One thing I know: virtually every company exec I ever talked to about exports
told me he had to line up the sale first, then apply for the license. Pre-
approvals I've heard of second hand have been tortuous at best. Then again, I
never hammered one of these out.
So is PGP's pre-approval a big deal? Yes, says Ken Bass. No, say Commerce
officials.
Anyone out there have first-hand experience?
W.
Inter@ctive WeekMay 30, 1997
PGP License: Sign Of Loosening
Encryption Export Controls?
By Will Rodger
1:30 PM EDT
Pretty Good Privacy Inc. has won blanket approval to
export
its data-scrambling products to foreign subsidiaries of
the
100 largest companies in the U.S.
The approval is part of an uncommon procedure under
which
the U.S. Commerce Department grants licenses to export
strong encryption prior to a sales agreement. Though
always
available, the procedure has been little known and
often kept
secret by companies who wished to maintain a
competitive
edge over their competitors.
The announcement of the streamlined procedure may mark
a
further, informal loosening of U.S. export controls
since new
regulations took effect in the closing days of 1996,
encryption
experts said.
"There's no question in my mind that the Department of
Commerce is loosening up very fast," said Ken Bass, an
attorney who has represented PGP founder Phil
Zimmermann and other encryption pioneers.
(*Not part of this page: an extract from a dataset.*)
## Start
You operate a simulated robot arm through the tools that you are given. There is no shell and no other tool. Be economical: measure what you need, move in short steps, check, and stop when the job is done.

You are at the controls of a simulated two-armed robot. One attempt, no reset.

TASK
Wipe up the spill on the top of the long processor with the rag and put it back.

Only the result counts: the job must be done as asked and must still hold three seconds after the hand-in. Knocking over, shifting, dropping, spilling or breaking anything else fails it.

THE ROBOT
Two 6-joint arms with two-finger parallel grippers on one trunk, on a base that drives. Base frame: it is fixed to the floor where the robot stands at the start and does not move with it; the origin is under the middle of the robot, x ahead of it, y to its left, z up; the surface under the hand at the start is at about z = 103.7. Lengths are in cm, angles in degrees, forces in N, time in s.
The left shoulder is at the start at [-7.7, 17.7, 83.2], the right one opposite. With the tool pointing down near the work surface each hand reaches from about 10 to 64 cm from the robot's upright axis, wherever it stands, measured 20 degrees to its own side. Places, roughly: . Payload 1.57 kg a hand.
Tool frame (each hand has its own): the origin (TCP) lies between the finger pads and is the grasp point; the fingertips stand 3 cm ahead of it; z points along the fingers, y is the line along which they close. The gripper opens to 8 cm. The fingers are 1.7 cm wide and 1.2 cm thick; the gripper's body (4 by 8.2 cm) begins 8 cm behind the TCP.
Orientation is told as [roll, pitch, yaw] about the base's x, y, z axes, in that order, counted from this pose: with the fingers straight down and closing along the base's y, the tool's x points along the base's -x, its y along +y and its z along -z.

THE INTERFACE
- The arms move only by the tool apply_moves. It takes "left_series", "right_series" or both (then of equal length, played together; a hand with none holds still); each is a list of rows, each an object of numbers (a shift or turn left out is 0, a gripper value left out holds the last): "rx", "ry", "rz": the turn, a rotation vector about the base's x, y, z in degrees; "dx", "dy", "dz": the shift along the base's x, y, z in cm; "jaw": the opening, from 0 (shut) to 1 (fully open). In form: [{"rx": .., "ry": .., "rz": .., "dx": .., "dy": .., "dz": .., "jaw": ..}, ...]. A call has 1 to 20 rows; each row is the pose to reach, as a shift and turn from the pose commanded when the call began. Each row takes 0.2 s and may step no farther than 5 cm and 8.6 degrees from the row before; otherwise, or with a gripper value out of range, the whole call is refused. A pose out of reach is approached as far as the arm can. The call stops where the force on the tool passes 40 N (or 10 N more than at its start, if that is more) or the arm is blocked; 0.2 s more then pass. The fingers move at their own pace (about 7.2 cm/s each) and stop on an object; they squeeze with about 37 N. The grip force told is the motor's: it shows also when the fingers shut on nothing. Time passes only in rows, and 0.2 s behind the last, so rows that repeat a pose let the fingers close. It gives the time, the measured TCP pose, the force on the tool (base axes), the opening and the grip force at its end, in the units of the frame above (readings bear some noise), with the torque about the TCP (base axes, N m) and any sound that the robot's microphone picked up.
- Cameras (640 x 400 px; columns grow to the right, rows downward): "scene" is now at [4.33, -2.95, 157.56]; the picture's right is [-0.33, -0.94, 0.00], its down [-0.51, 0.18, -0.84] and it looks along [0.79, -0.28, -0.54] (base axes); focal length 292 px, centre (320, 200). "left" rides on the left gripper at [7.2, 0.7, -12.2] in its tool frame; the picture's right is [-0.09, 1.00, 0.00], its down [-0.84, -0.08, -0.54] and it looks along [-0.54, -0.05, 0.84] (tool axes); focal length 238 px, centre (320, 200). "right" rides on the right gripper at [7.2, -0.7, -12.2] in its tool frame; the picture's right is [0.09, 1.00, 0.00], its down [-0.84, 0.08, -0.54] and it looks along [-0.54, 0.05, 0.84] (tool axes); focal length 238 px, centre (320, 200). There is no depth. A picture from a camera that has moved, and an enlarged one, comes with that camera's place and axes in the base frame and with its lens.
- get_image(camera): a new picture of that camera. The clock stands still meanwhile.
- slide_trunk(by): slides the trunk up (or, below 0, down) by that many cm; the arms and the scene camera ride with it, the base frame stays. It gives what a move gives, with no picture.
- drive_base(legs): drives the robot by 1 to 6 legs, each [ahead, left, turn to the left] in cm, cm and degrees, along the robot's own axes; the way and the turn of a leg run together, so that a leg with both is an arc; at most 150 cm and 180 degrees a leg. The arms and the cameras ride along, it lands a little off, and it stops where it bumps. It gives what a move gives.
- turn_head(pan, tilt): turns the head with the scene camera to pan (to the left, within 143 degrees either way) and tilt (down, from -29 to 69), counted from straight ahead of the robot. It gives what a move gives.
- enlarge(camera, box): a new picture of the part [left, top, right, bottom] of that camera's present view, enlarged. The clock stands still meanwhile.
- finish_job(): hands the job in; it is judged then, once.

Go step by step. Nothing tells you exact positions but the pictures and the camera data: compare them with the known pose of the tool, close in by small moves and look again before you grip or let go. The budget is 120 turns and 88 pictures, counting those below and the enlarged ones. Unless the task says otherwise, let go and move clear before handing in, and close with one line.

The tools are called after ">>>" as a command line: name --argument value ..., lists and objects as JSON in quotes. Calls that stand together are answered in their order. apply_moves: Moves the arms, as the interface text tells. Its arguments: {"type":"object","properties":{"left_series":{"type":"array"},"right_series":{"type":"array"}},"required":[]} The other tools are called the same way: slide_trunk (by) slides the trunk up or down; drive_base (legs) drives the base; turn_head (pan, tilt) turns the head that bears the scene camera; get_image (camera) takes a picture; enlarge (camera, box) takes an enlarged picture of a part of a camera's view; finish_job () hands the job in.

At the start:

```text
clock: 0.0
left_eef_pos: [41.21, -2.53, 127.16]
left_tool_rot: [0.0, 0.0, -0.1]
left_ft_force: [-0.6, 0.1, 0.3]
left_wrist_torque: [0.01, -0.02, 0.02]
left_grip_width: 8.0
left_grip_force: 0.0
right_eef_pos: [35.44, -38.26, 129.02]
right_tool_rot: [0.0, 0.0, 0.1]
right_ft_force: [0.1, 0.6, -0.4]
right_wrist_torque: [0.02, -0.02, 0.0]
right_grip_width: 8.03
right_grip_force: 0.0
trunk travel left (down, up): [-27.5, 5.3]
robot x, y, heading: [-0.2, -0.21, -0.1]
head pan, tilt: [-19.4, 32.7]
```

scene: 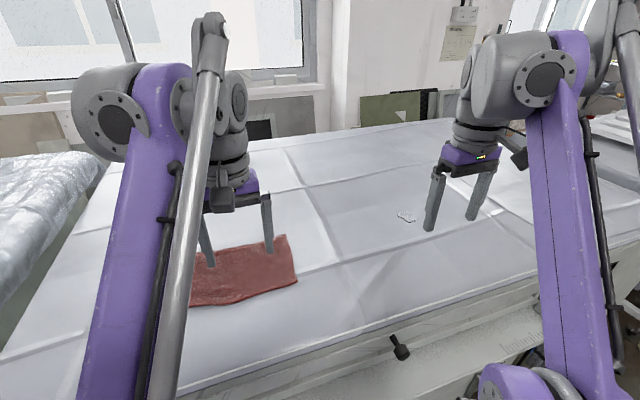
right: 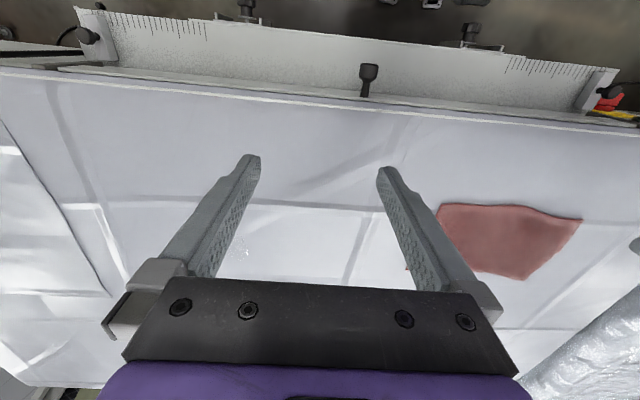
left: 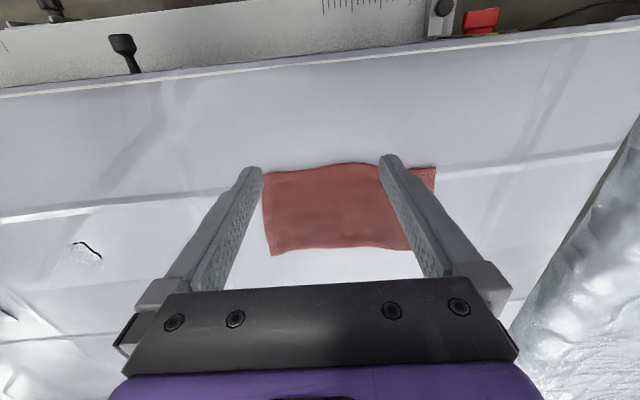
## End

Commerce Department officials downplayed the importance
of the license, however.
"There was this general belief that this had not
happened
before," said Jim Lewis, director of the Commerce
Department's Office of Strategic Trade. "The only thing
that's
different here is a company decided to write a press
release
about it."
When pressed, however, Lewis conceded the federal
government had never made an effort to publicize
presale
licenses. "There weren't a lot of them, but there were
a few of
them," he said.
Encryption activists, however, have long denounced
federal
export licensing procedures. Though PGP got approval
beforehand, companies wishing to export usually have to
line
up sales before licenses are issued.
"This isn't any way to run policy," said Alan Davidson,
staff
counsel to the Center for Democracy and Technology.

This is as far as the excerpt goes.